I woke up this morning and realized I hadn’t written in my blog since well before Christmas, and only once between Thanksgiving and the Holidays. I’m an introspective person with too many best friends (and now a daughter) studying psychology, so I immediately began to question why I would neglect this author duty.

Do I secretly hate this type of writing? That answer came quickly: I took on a new client recently writing columns for their web postings because I enjoy tackling blogs. It’s a refreshing way to use words, and it seems to be a natural fit for me.

So it must be that I’ve been so extremely busy and stressed out this holiday season? That thought emitted a belly laugh, which triggered startled looks from my two cats. They sprinted from their restful perches to hide beneath my still-lit and decorated Christmas tree. I have taken this season very slowly and savored each minute. I’m still enjoying it.

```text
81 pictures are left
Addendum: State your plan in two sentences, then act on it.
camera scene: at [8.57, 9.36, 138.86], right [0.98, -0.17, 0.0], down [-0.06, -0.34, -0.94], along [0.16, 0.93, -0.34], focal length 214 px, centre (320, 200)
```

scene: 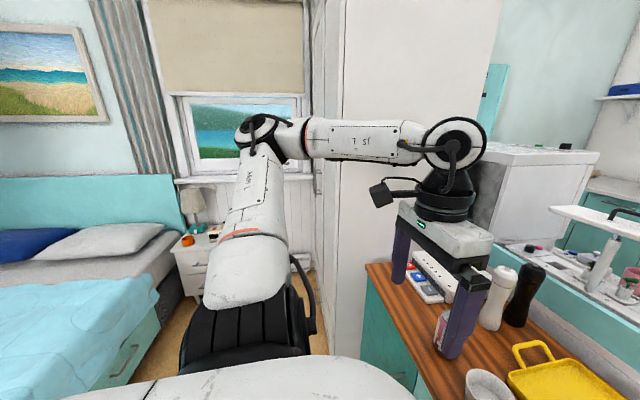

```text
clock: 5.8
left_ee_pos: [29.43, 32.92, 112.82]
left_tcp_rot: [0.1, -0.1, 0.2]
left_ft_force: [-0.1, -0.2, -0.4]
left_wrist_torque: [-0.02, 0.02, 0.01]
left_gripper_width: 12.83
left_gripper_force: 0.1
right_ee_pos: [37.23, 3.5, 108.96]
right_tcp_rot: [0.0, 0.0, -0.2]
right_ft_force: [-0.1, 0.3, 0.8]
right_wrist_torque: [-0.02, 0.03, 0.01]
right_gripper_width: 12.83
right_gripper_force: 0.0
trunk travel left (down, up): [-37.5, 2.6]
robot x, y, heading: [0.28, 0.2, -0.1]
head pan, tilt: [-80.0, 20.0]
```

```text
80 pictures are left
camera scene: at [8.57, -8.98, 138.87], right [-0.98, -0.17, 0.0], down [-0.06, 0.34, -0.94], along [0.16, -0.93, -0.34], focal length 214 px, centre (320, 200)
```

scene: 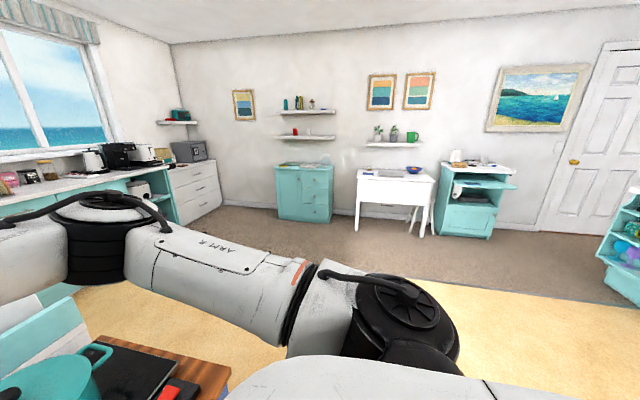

Hmmmmmmmmmmmmm. Is it because I’ve been concentrating so heavily on learning how to republish our three original books? Our publishing firm hung up its hat at the end of 2015. Because of my success self publishing Holiday Connections, I’m trying to do the same with our original books—Twist of Fate, Wretched Fate and Violet Fate. I don’t know if I’ll get there; it’s horribly complex and I’m not good at detail work. But I’m stubborn and I’m tackling each little complication as it hits me in the face. Still, I can’t use this as an excuse because I tackle NO complexities first thing in the morning, which is my designated book time. I’m too sleepy and dreamy. I use that state to write creatively.

Then it has got to be because I’ve made so much progress on the fourth book of the Fate Series, right? It’s called Treasured Fate, and I’ve had a professional editor go through it and present me with her findings and suggestions. She gave them to me right before Thanksgiving.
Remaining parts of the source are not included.